┌──

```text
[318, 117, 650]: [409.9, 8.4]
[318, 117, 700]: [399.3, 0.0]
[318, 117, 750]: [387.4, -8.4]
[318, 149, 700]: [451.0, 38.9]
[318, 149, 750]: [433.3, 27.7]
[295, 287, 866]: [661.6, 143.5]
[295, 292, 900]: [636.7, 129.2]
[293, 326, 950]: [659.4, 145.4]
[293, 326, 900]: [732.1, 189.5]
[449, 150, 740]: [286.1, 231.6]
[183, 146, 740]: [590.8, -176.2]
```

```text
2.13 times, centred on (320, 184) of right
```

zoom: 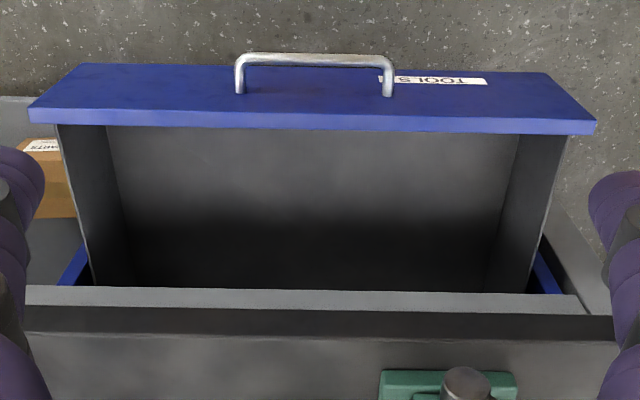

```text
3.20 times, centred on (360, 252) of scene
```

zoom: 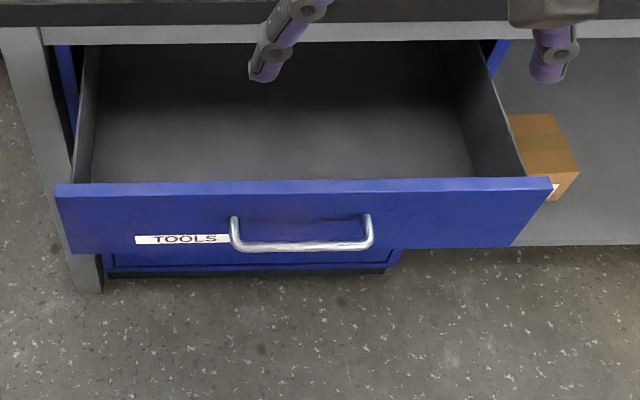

└──

• Description of the task: Tell how many lines hold the string "times", giving the number and nothing else.

• The completed task: 2